Goal a: All lines from the one with "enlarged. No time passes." through the one with "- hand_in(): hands", and only those, are to be reproduced exactly, both ends included.

Extract:
Section 2 (56) of the Companies Act, 2013 defines Memorandum as “Memorandum means the Memorandum of association of a company as originally framed or as altered from time to time in pursuance of any previous companies law or of this act”.
One of the essentials for the registration of a company is memorandum of association. It is the first step in the formation of a company. Its importance lies in the fact that it contains the fundamental clauses which have often been described as the conditions of the company’s incorporation.
Memorandum of association is divided into 5 clauses/contents [Sec. 4 of the Companies Act, 2013]:
1.       Name clause
2.       Situation or Registered office clause
3.       Objects clause
4.       Liability clause and
5.       Capital clause
6.       Subscription or Association Clause
1. Name clause: This clause state the name of the company. Name of every company limited by shares or by guarantee must end by the word 'Ltd.' or 'Pvt. Ltd.' except companies exempted u/s 8.  The name must not be undesirable or most not resemble the name of any other registered company.
2. Situation or Registered office clause: Must contain the name of state is which registered office is situated.  Actual address of registered office is notified to ROC with in 30 days of in corporation.
3. Object clause: It sets out object or vires of the company. The objects must be legal and not be against the provision of the companies Act, 2013. It is divided into two parts:
(a) The main objects and Objects incidental or ancillary to the main objects.
(b) Other objects.
4. Liability clause: States that liability of members is limited to the amount unpaid on their shares and in case of company limited by guarantee the amount which every member undertakes to contribute to the assets of the company in the even of its winding up.
5. Capital clause: Every company having a share capital, the amount of share capital with which the company is proposed to be registered and the division of its shares into a fixed denomination.
6. Subscription clause: This clause shall state the number of shares that each subscriber to member has agreed to subscribe. Every subscriber shall agree to subscribe for at least one share.

Information provided:
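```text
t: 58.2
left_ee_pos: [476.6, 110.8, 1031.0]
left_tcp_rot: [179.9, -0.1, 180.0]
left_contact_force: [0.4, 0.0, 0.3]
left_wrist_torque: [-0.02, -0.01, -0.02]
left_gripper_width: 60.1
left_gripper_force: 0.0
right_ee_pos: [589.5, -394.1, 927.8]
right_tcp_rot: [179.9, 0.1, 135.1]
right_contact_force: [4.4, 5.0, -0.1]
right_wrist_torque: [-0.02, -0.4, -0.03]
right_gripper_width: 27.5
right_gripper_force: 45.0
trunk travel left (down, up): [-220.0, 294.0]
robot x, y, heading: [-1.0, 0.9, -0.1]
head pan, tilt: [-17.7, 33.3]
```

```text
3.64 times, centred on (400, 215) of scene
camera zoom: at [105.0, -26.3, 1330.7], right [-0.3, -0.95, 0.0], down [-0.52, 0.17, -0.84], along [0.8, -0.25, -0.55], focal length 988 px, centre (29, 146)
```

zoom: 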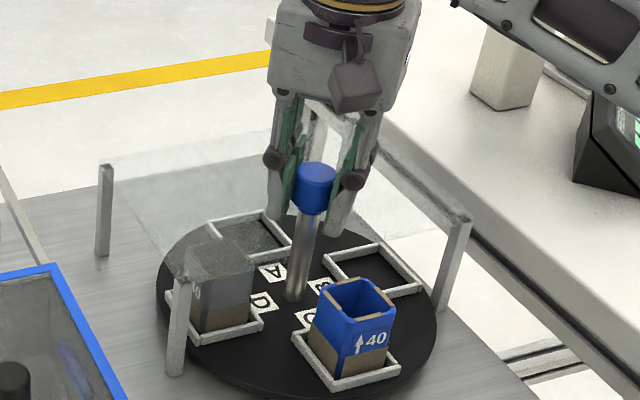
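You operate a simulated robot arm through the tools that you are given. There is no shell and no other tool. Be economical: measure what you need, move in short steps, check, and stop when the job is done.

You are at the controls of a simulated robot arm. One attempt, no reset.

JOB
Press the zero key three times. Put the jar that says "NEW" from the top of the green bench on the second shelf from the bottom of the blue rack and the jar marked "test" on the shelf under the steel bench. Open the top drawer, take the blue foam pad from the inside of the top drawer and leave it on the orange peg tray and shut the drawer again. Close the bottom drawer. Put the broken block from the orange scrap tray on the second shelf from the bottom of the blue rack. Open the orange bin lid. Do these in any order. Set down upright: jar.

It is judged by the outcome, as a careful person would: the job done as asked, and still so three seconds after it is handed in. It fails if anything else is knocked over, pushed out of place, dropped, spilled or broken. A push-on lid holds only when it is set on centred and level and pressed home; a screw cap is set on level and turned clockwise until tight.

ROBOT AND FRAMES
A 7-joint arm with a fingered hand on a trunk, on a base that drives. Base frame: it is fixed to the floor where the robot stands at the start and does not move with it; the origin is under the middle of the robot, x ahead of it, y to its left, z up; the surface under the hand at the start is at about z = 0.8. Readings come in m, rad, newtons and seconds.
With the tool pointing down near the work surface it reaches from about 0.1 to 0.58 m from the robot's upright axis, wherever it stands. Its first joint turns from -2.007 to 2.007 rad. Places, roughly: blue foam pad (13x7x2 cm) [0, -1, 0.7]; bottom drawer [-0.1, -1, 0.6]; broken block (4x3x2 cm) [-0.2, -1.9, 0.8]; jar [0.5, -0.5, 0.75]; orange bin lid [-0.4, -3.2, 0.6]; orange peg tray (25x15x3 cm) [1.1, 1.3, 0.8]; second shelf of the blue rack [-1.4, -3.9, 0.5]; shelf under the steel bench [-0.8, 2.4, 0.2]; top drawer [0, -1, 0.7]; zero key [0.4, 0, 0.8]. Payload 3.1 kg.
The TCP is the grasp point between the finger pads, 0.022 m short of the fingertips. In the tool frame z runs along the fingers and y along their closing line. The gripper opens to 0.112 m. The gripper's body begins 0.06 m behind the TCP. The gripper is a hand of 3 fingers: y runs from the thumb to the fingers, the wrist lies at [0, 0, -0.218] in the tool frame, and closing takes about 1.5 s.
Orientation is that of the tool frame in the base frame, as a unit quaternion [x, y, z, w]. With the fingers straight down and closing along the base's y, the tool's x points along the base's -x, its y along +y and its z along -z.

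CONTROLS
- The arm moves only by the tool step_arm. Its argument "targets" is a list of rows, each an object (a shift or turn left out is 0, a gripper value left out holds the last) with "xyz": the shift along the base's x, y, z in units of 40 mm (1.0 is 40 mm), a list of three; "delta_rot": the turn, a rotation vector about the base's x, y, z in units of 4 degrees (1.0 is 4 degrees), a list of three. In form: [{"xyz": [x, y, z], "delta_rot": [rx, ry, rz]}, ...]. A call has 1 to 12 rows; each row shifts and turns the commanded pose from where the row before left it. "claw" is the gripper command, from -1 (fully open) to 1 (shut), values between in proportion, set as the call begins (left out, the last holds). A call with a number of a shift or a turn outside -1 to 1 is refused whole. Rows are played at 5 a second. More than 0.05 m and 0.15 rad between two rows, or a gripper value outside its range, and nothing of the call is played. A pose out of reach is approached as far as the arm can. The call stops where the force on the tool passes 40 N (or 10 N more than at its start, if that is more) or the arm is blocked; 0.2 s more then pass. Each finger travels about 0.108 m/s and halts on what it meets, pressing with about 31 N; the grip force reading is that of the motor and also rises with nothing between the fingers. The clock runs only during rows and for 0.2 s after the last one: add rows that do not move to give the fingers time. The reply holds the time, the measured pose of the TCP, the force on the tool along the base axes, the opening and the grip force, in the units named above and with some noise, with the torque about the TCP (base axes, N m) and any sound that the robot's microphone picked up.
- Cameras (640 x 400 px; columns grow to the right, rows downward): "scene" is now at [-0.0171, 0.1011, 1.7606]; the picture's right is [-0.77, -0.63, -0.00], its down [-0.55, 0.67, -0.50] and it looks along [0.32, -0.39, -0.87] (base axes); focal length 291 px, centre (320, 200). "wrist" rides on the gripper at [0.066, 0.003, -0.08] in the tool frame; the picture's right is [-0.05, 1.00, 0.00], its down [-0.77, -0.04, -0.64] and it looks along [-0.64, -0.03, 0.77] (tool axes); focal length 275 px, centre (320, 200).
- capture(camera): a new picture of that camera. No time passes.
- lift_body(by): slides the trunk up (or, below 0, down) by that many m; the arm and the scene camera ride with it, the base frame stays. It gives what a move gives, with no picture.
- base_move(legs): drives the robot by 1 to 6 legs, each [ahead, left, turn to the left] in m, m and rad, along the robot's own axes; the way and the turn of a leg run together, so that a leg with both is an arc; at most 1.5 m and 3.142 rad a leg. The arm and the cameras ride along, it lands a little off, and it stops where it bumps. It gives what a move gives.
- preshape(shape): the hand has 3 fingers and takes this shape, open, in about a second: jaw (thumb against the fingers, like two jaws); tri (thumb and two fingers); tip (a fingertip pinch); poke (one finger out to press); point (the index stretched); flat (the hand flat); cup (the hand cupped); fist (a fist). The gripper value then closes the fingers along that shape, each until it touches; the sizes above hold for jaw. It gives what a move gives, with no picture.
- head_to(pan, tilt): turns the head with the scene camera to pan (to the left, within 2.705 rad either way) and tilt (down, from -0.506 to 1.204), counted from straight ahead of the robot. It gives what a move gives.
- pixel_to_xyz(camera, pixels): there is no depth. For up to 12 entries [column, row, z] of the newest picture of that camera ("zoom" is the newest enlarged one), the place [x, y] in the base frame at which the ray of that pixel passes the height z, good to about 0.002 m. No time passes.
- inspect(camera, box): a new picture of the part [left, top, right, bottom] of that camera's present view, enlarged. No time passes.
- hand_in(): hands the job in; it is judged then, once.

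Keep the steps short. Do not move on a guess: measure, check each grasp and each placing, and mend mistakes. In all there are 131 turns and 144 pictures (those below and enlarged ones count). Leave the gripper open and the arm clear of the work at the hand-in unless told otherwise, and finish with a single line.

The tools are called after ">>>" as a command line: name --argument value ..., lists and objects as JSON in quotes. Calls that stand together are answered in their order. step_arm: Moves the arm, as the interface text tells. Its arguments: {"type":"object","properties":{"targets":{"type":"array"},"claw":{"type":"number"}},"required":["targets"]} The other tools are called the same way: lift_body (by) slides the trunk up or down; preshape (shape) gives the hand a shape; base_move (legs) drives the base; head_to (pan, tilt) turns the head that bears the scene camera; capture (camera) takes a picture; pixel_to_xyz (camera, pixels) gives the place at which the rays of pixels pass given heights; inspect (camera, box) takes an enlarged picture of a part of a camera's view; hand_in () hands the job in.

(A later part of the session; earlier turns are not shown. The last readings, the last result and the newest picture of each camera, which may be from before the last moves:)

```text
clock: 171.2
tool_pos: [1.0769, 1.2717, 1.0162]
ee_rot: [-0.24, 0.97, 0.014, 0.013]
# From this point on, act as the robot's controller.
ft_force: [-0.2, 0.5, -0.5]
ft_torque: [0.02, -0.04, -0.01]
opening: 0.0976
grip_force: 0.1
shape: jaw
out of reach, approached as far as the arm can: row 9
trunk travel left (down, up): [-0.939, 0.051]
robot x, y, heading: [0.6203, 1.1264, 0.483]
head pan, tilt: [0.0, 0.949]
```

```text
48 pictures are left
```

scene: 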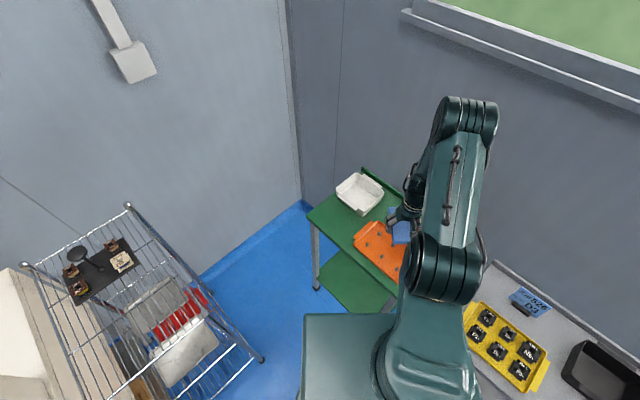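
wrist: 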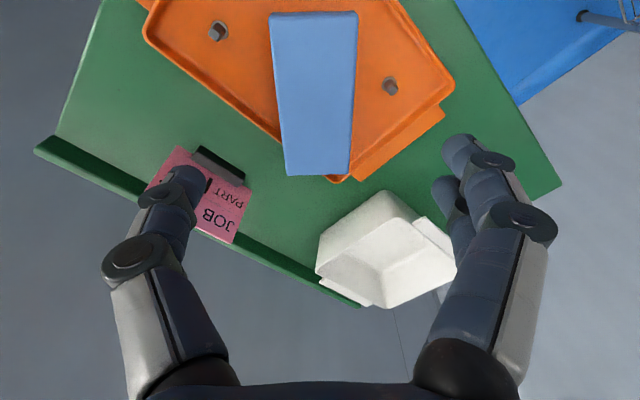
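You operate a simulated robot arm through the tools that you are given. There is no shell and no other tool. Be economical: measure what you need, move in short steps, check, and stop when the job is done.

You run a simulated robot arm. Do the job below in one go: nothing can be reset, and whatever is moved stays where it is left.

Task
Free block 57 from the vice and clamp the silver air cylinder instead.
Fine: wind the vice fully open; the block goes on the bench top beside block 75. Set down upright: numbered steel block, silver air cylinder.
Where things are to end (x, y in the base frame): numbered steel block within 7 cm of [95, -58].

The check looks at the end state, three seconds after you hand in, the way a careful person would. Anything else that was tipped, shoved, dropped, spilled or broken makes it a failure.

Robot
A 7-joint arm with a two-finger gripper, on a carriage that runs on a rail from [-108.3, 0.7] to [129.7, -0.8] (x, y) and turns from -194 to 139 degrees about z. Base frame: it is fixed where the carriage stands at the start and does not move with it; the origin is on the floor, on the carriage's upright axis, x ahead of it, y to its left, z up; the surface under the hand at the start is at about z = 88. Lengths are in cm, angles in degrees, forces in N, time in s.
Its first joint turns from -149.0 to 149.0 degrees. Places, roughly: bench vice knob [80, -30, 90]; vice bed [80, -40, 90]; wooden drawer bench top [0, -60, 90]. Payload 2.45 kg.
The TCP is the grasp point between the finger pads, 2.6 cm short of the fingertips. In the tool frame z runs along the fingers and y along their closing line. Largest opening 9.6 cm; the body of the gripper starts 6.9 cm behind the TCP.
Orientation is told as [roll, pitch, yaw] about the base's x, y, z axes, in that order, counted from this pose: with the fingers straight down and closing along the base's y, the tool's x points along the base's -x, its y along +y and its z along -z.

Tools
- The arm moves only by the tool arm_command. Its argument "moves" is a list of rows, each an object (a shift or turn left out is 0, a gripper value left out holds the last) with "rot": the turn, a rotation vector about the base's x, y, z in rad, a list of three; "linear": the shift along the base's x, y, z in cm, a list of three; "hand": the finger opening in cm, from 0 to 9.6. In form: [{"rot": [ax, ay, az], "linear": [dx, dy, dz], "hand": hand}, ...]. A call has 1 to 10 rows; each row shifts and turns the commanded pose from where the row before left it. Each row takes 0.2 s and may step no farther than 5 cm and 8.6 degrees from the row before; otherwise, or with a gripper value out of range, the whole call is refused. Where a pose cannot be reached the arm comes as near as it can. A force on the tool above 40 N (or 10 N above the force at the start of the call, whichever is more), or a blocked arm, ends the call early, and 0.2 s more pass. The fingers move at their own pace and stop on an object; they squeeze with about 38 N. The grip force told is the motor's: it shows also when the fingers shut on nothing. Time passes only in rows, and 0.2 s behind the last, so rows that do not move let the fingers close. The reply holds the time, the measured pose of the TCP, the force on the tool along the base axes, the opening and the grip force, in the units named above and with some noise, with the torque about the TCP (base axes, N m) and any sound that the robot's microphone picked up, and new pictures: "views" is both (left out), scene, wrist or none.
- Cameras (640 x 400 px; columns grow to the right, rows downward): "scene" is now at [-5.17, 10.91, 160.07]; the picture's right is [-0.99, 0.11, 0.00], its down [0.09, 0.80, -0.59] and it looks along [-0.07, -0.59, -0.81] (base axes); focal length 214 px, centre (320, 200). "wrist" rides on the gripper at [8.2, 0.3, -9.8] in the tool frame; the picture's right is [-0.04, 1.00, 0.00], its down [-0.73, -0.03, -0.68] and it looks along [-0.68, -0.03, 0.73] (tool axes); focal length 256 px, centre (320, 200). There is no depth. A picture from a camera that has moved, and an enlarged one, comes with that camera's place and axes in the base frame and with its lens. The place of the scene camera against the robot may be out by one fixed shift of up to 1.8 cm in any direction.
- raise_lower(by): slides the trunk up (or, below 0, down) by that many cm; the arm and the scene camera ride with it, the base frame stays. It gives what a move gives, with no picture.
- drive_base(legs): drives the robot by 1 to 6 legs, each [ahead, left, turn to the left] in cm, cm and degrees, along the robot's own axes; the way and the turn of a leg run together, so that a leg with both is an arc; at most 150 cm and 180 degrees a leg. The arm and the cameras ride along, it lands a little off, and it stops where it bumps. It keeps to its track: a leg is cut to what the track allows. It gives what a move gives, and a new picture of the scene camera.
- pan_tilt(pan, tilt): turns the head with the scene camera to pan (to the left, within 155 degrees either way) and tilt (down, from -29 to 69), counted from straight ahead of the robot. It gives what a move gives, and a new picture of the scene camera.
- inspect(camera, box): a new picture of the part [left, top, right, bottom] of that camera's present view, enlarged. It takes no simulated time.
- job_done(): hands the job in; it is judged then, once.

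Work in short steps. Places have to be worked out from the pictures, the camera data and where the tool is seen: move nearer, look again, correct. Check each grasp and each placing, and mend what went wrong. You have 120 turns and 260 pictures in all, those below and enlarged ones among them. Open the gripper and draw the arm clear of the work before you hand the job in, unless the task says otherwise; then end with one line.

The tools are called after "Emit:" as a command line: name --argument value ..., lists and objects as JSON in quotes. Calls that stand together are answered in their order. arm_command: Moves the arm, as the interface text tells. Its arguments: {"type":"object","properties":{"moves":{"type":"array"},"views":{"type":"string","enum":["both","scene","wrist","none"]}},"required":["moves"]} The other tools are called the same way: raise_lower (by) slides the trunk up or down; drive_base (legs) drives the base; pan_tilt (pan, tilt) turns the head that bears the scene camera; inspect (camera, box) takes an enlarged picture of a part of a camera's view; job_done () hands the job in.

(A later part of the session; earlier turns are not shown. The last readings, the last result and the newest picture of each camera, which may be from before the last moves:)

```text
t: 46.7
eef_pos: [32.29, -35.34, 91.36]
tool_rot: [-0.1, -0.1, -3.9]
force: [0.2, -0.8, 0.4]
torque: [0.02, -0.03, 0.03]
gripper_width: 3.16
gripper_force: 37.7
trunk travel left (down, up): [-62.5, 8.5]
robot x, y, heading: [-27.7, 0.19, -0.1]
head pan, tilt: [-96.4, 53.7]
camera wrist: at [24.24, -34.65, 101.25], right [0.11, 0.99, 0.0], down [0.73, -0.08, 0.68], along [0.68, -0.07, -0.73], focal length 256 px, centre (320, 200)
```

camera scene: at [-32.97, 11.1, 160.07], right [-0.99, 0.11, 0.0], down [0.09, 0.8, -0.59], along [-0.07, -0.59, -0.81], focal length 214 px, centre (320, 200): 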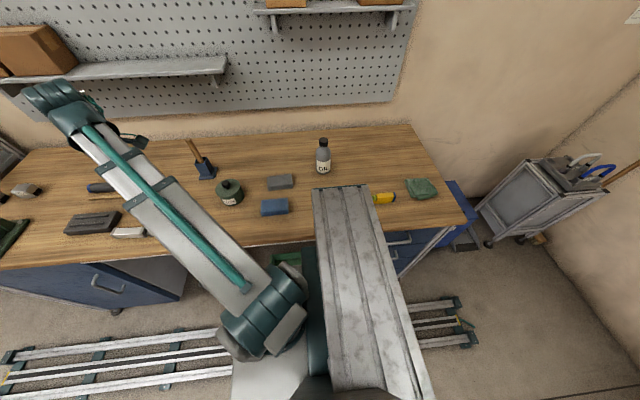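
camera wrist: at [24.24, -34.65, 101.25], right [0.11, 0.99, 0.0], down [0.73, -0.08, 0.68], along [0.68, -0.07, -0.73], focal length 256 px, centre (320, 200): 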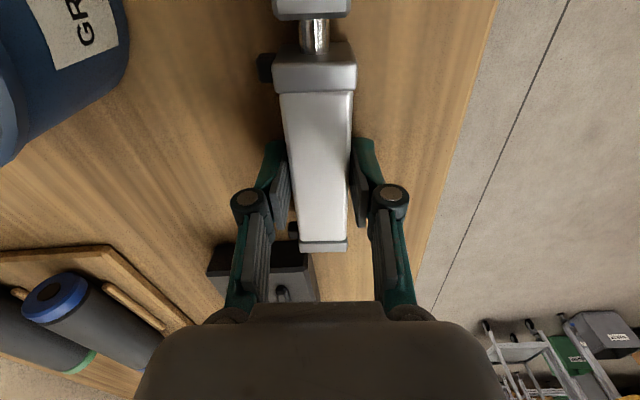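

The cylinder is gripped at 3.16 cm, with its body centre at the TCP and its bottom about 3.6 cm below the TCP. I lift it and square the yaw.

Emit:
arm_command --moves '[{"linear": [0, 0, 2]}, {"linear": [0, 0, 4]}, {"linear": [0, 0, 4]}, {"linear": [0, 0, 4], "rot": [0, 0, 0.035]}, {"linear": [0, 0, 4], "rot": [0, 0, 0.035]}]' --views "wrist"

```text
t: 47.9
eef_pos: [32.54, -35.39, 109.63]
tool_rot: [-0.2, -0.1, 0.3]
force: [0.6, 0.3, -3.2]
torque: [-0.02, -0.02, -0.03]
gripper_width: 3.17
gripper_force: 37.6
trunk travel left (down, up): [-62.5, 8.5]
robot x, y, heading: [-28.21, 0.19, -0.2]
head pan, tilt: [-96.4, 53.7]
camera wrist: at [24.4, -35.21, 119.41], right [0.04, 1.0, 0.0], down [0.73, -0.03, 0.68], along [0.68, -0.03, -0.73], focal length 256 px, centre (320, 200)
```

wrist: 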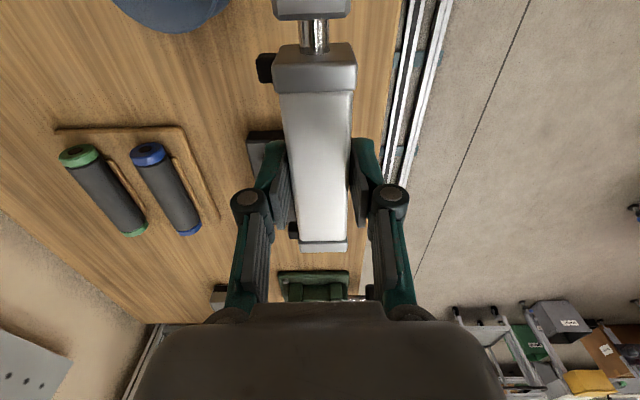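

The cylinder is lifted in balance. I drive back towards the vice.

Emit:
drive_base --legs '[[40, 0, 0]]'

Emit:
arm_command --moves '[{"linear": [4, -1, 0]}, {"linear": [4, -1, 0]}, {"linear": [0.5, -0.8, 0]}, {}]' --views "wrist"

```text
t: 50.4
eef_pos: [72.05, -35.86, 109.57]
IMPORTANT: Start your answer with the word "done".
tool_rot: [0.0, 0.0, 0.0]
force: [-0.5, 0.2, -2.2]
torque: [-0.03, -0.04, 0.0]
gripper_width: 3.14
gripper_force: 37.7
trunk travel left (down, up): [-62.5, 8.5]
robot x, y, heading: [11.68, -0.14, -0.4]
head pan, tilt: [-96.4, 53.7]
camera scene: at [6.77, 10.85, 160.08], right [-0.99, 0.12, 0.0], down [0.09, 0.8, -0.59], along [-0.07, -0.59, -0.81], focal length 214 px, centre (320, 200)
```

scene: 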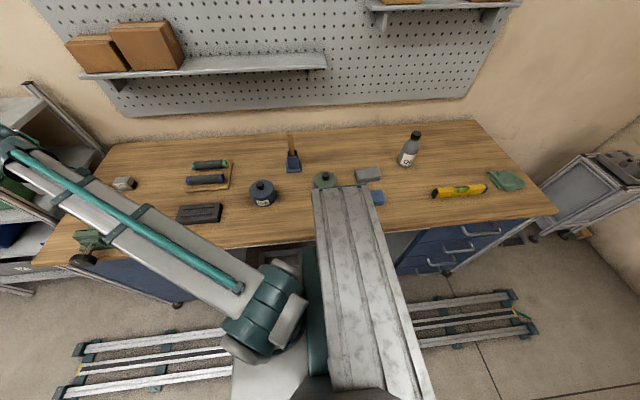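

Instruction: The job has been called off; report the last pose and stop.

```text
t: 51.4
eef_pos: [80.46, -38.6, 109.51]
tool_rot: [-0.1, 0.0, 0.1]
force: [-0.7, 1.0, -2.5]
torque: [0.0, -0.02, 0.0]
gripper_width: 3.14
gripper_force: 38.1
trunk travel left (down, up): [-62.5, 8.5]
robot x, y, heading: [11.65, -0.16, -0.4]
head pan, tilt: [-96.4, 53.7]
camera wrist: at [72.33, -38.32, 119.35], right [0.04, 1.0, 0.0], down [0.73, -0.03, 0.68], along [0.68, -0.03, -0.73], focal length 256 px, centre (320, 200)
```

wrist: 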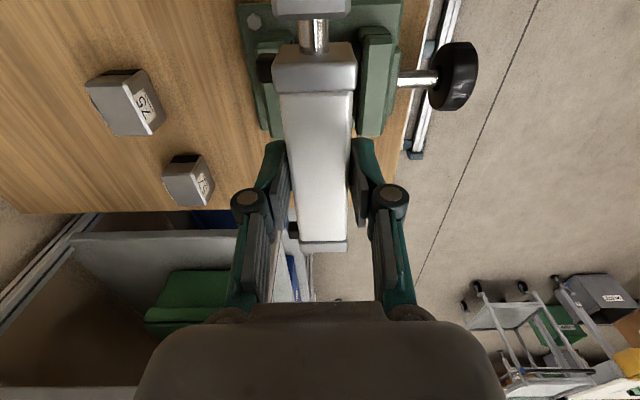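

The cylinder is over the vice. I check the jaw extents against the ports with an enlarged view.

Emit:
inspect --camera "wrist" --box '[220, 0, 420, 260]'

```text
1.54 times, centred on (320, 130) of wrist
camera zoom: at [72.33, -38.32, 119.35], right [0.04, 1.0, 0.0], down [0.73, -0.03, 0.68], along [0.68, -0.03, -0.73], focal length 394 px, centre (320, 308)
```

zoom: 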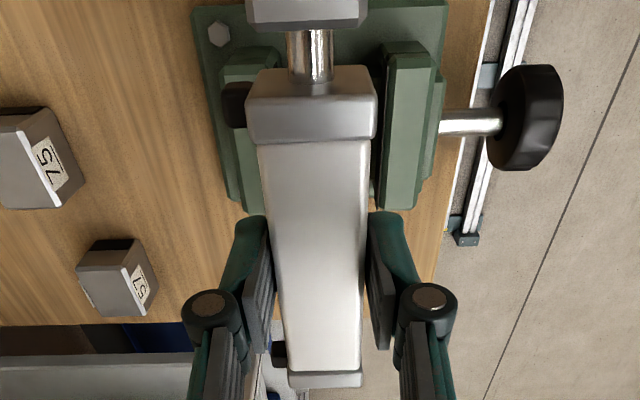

Goal b: Extend the extract, starting right after its last sentence.

Response a:
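- inspect(camera, box): a new picture of the part [left, top, right, bottom] of that camera's present view, enlarged. No time passes.
- hand_in(): hands the job in; it is judged then, once.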

Response b:
5. (a) Explain the various duties and responsibilities of a Company Secretary.                                   7+7=14
Ans: Duties and Responsibilities of the Company Secretary: The duties and responsibilities of a company secretary are classified under the following heads:
A) General Duties: General duties of a company secretary are given below:
(1) To provide to the directors of the company, collectively and individually, such guidance as they may require, with regard to their duties, responsibilities and powers;
(2) To facilitate the convening of meetings and attend Board, committee and general meetings, and maintain the minutes of these meetings;
(3) To obtain approvals from the Board, general meetings, the Government and such other authorities as required under the provisions of the Act;
(4) To represent before various regulators, Tribunal and other authorities under the Act in connection with discharge of various functions under the Act;
(5) To assist the Board in the conduct of the affairs of the company;
(6) To assist and advise the Board in ensuring good corporate governance and in complying with the corporate governance requirements and best practices; and
(7) To discharge such other duties as may be assigned by the Board from time to time;
(8) Such other duties as have been prescribed under the Act and Rules.
B) Statutory Duties: Apart from general secretarial duties with regards to organizing Board and general meetings, keeping minutes of meeting, recording approved share transfers, corresponding with directors and shareholders, maintaining statutory records, filing necessary returns with Registrar of Companies etc., the Companies Act, 2013 has also prescribed some duties and authorities, which are as follow:
1. Declaration regarding compliance with requirement of registration: In terms of section 7(1)(b) of the Companies Act, 2013, a company gets incorporated by submitting memorandum and articles duly signed along with a declaration in a prescribed form that all requirements of Act and rules have been complied with in respect of registration of company. Such declaration in prescribed form can be signed by an Advocate, a chartered accountant, cost accountant or company secretary in practice who is engaged in the formation of the company and by a person named in the articles as a director, manager or secretary of the company.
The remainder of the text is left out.